In den „Erinnerungen eines Terroristen“ hat Sawinkow detailgenau Auskunft über seine Tätigkeit gegeben und auch in „Kon’ blednyi“, so der russische Titel, wird die Planung und Durchführung eines Attentats auf den Generalgouverneur in Moskau minutiös beschrieben, ohne dem Handwerk des Tötens einen politischen oder metaphysischen Anstrich zu verleihen: „Wenn ich an ihn denke, verspüre ich weder Hass noch Groll. Auch kein Mitleid. Er ist mir gleichgültig. Aber ich wünsche ihm den Tod. Ich weiß: Sein Tod ist unerlässlich. Unerlässlich für den Terror und die Revolution. Ich glaube an die Gewalt, ich glaube nicht an Worte.“
Obwohl das Wort „Revolution“ fällt, unterscheidet sich der Ich-Erzähler, der als britischer Staatsbürger namens George O’Brian getarnt ist, von seinen Mitverschwörern durch seinen Nihilismus, der freilich selbst religiös getönt ist: „Es gibt keine Liebe, es gibt keine Welt, es gibt kein Leben. Es gibt nur den Tod. Der Tod ist die Krone, die Dornenkrone.“
Als George den Ehemann der von ihm angebeteten Jelena im Duell erschießt, kennt er kein Bedauern: „Ich habe einen Menschen getötet … Bisher hatte ich gute Gründe: Ich tötete nur im Namen des Terrors und im Namen der Revolution. (…) Aber jetzt töte ich einzig für mich. Ich will es so, also töte ich. Wer soll mich richten?“
Der Ich-Erzähler ist vernarrt in die Idee der Selbstermächtigung. „Wanja suchte Christus, Jelena sucht Freiheit.

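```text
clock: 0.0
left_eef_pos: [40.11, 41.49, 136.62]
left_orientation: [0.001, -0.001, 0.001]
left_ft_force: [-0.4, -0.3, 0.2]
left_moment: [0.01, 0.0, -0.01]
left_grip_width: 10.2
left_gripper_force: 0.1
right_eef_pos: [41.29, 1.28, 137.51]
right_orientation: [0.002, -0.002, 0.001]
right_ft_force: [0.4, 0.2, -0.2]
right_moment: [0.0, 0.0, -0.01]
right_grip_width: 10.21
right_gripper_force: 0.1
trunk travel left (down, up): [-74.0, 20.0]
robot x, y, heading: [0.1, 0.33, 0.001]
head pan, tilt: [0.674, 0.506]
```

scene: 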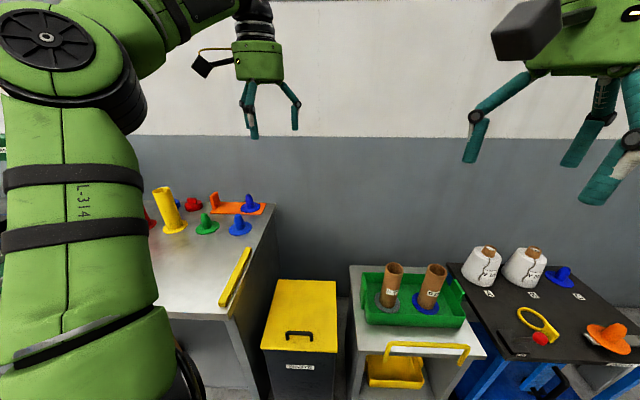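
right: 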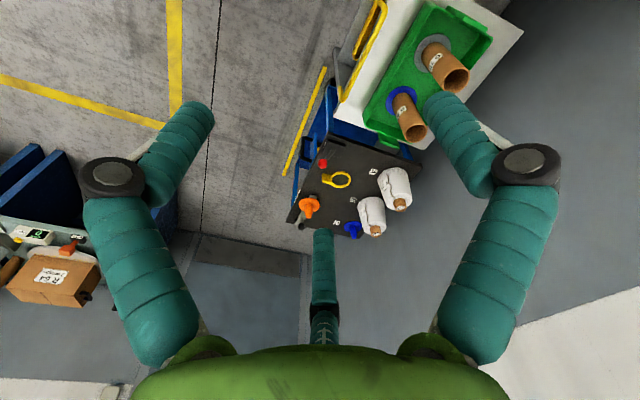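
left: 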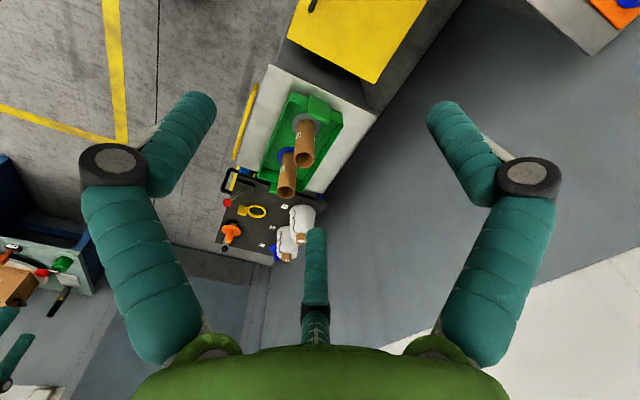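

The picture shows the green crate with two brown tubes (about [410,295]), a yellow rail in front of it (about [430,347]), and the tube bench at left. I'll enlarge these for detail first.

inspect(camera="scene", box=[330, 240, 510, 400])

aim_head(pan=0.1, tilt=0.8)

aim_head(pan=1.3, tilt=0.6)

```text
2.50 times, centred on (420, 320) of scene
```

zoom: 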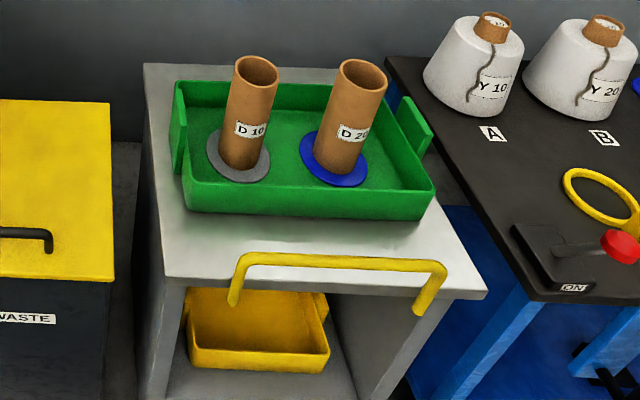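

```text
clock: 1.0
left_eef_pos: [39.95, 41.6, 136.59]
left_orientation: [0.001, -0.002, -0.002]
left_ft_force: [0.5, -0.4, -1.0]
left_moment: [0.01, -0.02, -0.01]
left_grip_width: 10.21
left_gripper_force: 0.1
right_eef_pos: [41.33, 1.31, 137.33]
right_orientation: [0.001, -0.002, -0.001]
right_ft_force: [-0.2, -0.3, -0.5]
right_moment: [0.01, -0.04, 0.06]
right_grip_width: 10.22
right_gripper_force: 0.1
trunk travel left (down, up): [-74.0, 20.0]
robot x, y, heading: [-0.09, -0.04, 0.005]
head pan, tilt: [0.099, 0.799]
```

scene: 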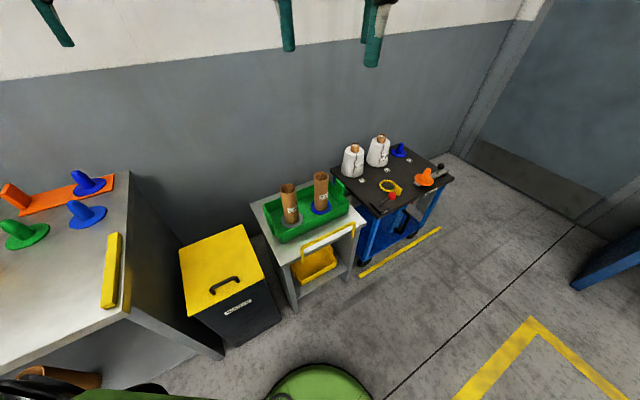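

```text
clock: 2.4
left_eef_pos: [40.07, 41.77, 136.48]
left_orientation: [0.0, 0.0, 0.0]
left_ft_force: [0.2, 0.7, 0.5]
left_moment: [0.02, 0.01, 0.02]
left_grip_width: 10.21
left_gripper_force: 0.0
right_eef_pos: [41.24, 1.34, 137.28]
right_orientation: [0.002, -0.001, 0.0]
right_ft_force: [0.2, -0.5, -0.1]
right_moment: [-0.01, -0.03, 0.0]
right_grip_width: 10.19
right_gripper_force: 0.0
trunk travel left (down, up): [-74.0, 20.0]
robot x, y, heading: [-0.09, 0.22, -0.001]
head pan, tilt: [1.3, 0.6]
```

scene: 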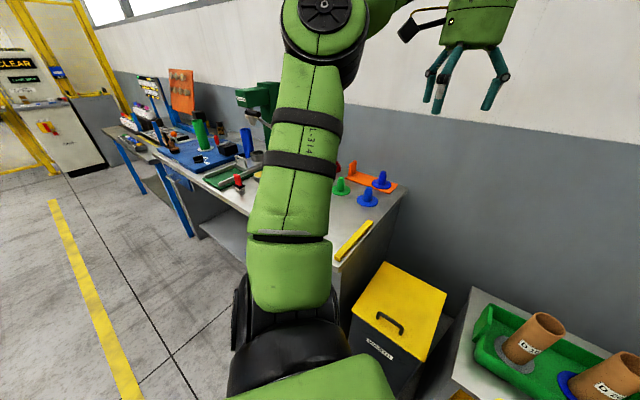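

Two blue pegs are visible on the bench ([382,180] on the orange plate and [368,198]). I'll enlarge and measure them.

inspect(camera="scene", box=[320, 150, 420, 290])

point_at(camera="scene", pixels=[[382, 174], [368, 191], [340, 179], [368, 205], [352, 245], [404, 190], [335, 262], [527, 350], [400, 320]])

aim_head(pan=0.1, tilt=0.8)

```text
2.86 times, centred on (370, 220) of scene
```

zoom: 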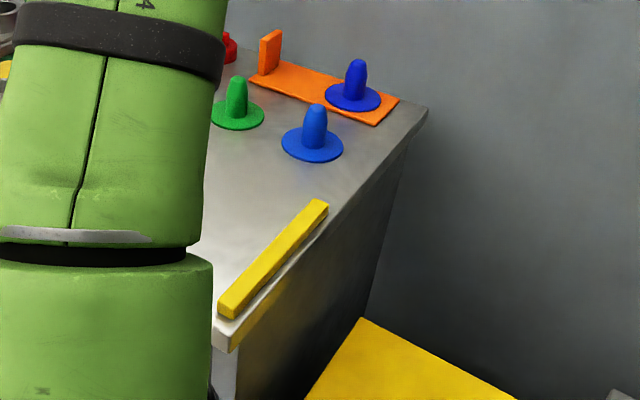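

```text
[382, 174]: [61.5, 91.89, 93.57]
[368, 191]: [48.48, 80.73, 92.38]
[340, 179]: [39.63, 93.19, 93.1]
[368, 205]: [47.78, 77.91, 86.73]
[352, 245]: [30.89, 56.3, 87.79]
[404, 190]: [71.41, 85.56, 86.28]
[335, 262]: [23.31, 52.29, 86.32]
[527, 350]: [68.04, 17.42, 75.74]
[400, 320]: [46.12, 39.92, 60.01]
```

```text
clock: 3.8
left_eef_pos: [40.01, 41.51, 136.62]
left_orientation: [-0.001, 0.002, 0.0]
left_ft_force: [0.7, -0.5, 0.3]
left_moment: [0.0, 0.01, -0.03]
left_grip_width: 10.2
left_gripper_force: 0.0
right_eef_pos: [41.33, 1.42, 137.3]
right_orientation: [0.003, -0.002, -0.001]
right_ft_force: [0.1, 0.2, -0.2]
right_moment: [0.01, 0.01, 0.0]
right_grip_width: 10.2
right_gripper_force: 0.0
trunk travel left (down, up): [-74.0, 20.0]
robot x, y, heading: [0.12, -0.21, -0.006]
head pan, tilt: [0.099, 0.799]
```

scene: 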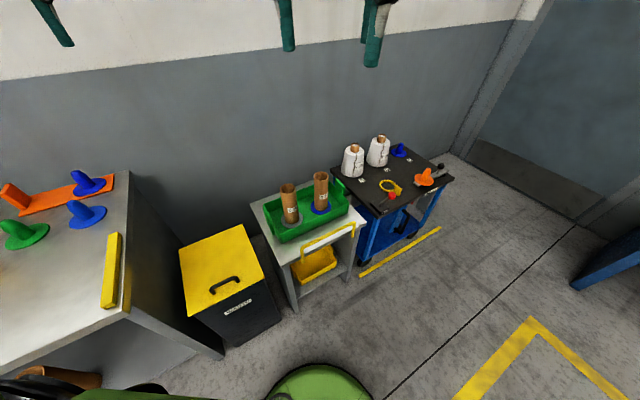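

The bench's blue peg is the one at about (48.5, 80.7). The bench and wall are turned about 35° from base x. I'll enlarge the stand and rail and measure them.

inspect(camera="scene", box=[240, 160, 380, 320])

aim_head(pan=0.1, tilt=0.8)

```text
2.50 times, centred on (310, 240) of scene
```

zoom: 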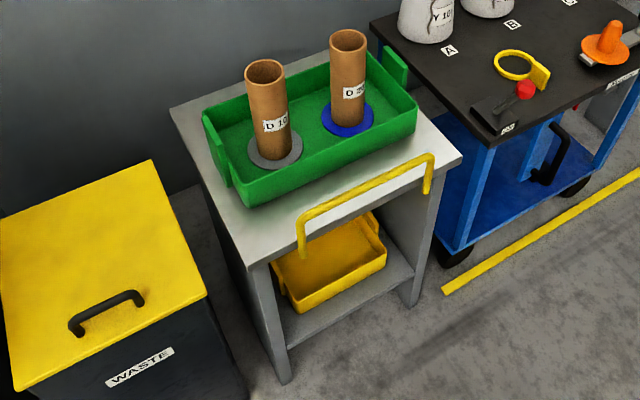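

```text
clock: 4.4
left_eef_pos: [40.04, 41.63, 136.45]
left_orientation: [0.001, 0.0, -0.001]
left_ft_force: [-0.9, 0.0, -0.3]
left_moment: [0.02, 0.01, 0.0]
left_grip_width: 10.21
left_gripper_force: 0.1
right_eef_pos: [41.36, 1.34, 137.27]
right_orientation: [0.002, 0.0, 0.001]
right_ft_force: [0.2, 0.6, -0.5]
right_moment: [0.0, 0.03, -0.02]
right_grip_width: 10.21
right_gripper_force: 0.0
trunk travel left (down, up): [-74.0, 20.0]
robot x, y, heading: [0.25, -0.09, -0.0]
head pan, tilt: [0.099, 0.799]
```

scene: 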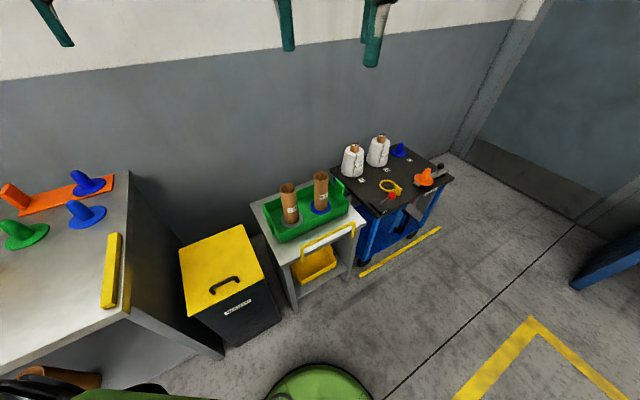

Mir ist es gleich, ob Christus, Antichrist oder Dionysos. Ich suche nichts. Ich liebe. Und darin liegt mein Recht.“ „Es ist wie es ist / sagt die Liebe“, schrieb der Lyriker Erich Fried. Sawinkows Terrorist sagt dasselbe – allerdings auch vom Terror. Ob Liebe oder Mord, die Struktur des „Arguments“ ist die nämliche und der Terror letztlich tautologisch: Er findet seine Begründung in sich selbst.
Der in Wien lebende Alexander Nitzberg, der zuletzt einiges von
Bulgakow, darunter auch „Der Meister und Margarita“, übersetzt hat, spricht sich im Nachwort des ebenfalls von ihm übertragenen Romans „Das fahlen Pferd“ vehement dagegen aus, den Ich-Erzähler mit dem Autor in eins zu setzen.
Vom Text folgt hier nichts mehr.